I don't think I've ever seen the purpleish garlic. Just your typical white skinned variety, or elephant garlic, which is also white. At least what I have seen by me, but y'all know I'm not in a food hot bed like the big cities.
 
Purple garlic. The inside is not purple:
 

Attachments

  • images.jpg
    images.jpg
    5.2 KB · Views: 126
I have found that the quality of garlic from supermarkets is not so great. That's why I always buy organic garlic at the health food. I feel for plump cloves inside the skin.

Most of the fresh garlic in the supermarkets around here is from China.
 
I keep a big jar of pre-minced garlic from the grocery store in the fridge, lasts forever and I can't tell the difference from fresh in cooked stuff. Really convenient.

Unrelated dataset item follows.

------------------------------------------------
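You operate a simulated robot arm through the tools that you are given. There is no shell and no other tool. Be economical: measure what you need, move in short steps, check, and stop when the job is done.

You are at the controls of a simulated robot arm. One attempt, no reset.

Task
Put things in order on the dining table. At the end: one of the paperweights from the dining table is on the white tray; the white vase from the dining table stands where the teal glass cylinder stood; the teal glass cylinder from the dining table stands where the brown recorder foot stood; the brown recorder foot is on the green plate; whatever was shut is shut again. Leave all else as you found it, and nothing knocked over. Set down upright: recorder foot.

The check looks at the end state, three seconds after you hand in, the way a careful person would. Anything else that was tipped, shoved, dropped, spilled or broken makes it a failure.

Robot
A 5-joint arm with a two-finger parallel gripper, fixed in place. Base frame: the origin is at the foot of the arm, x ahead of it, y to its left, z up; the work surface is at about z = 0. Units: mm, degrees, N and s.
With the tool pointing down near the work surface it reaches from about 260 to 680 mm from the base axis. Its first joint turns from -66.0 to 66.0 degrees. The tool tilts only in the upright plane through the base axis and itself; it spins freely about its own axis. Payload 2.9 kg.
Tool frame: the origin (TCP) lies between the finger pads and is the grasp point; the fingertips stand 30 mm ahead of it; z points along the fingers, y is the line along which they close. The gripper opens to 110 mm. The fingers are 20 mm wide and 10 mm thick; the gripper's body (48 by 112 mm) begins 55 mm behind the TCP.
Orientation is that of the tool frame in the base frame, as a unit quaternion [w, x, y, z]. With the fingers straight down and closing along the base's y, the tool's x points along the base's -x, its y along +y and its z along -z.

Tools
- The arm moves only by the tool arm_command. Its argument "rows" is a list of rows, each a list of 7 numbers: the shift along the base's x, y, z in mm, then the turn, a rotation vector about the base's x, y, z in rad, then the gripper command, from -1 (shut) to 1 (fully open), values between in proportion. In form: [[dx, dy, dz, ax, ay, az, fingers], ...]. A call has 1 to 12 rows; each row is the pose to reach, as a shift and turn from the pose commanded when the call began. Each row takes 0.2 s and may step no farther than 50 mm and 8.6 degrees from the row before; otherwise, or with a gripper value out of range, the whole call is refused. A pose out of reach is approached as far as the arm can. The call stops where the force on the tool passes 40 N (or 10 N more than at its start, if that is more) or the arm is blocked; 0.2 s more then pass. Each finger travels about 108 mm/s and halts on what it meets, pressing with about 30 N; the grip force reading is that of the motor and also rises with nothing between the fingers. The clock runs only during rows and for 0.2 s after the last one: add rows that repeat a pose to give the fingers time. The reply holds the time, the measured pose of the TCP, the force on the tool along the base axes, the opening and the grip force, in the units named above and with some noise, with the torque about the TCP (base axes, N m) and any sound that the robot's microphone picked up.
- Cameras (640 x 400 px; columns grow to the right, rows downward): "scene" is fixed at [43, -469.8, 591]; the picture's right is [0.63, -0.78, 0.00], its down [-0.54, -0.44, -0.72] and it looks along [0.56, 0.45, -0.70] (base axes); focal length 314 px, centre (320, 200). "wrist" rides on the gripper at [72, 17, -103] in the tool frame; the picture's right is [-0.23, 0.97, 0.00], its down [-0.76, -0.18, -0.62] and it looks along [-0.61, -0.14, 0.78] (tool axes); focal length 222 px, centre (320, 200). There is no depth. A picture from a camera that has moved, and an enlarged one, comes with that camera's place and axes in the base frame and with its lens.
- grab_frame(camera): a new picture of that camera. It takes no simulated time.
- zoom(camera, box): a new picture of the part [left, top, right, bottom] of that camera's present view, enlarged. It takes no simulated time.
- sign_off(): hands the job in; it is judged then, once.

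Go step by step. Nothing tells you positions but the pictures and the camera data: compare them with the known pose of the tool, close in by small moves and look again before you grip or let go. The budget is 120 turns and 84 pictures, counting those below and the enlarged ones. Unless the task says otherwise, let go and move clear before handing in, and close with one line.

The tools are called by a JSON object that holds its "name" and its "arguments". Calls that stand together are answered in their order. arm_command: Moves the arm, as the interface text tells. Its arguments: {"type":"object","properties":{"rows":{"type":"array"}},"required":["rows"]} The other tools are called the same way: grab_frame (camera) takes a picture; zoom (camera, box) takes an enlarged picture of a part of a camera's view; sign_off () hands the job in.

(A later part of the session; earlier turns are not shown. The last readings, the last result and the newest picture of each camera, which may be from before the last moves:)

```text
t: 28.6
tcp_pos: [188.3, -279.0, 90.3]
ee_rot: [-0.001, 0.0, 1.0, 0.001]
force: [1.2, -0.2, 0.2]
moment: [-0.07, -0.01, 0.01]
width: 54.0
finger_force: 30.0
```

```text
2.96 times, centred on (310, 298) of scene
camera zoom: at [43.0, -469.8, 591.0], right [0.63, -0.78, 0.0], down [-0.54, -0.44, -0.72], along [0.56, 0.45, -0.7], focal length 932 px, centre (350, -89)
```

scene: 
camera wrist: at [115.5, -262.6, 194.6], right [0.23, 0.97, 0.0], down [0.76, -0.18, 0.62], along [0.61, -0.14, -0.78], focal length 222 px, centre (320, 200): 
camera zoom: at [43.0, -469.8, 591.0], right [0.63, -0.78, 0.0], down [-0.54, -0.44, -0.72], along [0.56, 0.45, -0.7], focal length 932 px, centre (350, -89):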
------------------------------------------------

Bulb quality is really variable here too.
 
Last edited:
I too have noticed the decline in garlic quality as of late. Both puny cloves that you think are big and fat until like Pac says, you whack them with your knife and also like Andy says the shrivled and or dark spots. I always try to pick a firm, large good looking bulb in the grocery store or veggie stand, but it doesn't seem to matter. I am going to grow some this year and see how it keeps.
 
First, I agree completely with Bethzaring about garlic. It is the wrong time of year to expect good garlic when it's been out of the ground for 10 months.

I grew some hardneck and some softneck last year and I have about 75 bulbs stored at 55 degrees f. in an open box in the fruit cellar right now. I just went down there and they all look good and when I give them a squeeze, they are slightly dehydrated though not much. I'm sure we'll have more than enough to get through the next batch of garlic growing now in the gardens.

I have over a thousand garlic growing now, and I'll have some to sell when they come out of the ground and I hang them to dry. Let me know if you are interested.

At certain times of year it's nice to use fresh, other times, pickled, frozen grated, or dehydrated. May and June--it's more difficult to get plump hardy cloves.